> What you need to do:
Reproduce the material word for word; the images stay out. Return a JSON list in which every string is one line; blank lines are skipped.

> Data shown:
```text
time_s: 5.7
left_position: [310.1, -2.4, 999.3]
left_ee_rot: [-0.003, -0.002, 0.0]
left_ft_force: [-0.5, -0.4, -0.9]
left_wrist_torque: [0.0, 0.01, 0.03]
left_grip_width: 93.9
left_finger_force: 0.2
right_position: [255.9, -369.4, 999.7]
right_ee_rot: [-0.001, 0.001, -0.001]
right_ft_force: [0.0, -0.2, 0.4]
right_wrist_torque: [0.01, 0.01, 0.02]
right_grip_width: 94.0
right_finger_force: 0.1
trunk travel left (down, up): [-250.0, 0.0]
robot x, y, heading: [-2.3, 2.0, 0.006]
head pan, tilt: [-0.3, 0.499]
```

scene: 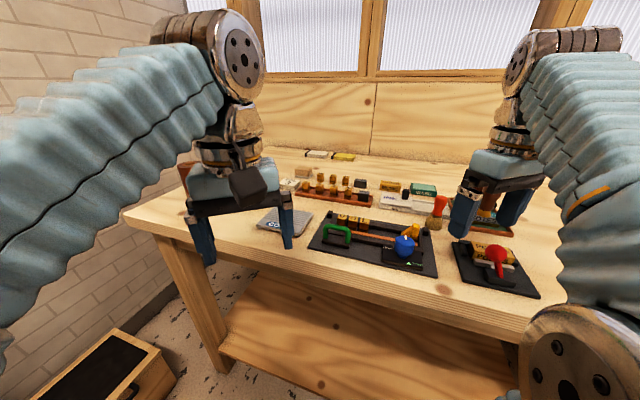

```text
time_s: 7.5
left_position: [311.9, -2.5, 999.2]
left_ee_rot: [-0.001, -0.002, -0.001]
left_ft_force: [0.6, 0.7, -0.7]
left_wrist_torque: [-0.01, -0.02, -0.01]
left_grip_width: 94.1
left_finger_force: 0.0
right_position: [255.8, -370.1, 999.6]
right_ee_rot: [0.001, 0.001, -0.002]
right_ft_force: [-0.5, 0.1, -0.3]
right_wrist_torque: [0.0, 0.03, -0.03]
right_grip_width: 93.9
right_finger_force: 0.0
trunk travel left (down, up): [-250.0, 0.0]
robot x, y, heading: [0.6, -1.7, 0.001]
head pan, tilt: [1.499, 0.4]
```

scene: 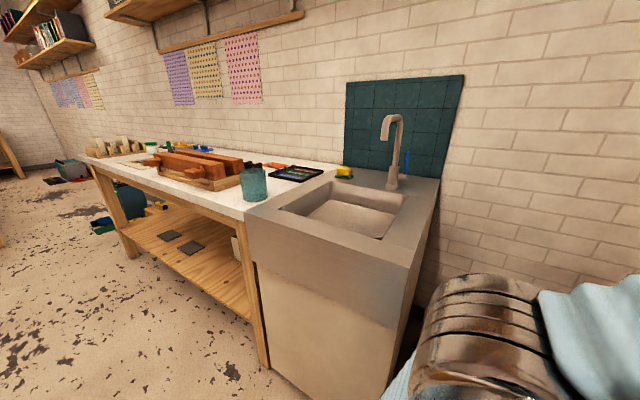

> Result for this exercise:
[
  "```text",
  "time_s: 5.7",
  "left_position: [310.1, -2.4, 999.3]",
  "left_ee_rot: [-0.003, -0.002, 0.0]",
  "left_ft_force: [-0.5, -0.4, -0.9]",
  "left_wrist_torque: [0.0, 0.01, 0.03]",
  "left_grip_width: 93.9",
  "left_finger_force: 0.2",
  "right_position: [255.9, -369.4, 999.7]",
  "right_ee_rot: [-0.001, 0.001, -0.001]",
  "right_ft_force: [0.0, -0.2, 0.4]",
  "right_wrist_torque: [0.01, 0.01, 0.02]",
  "right_grip_width: 94.0",
  "right_finger_force: 0.1",
  "trunk travel left (down, up): [-250.0, 0.0]",
  "robot x, y, heading: [-2.3, 2.0, 0.006]",
  "head pan, tilt: [-0.3, 0.499]",
  "```",
  "scene: ",
  "```text",
  "time_s: 7.5",
  "left_position: [311.9, -2.5, 999.2]",
  "left_ee_rot: [-0.001, -0.002, -0.001]",
  "left_ft_force: [0.6, 0.7, -0.7]",
  "left_wrist_torque: [-0.01, -0.02, -0.01]",
  "left_grip_width: 94.1",
  "left_finger_force: 0.0",
  "right_position: [255.8, -370.1, 999.6]",
  "right_ee_rot: [0.001, 0.001, -0.002]",
  "right_ft_force: [-0.5, 0.1, -0.3]",
  "right_wrist_torque: [0.0, 0.03, -0.03]",
  "right_grip_width: 93.9",
  "right_finger_force: 0.0",
  "trunk travel left (down, up): [-250.0, 0.0]",
  "robot x, y, heading: [0.6, -1.7, 0.001]",
  "head pan, tilt: [1.499, 0.4]",
  "```",
  "scene: "
]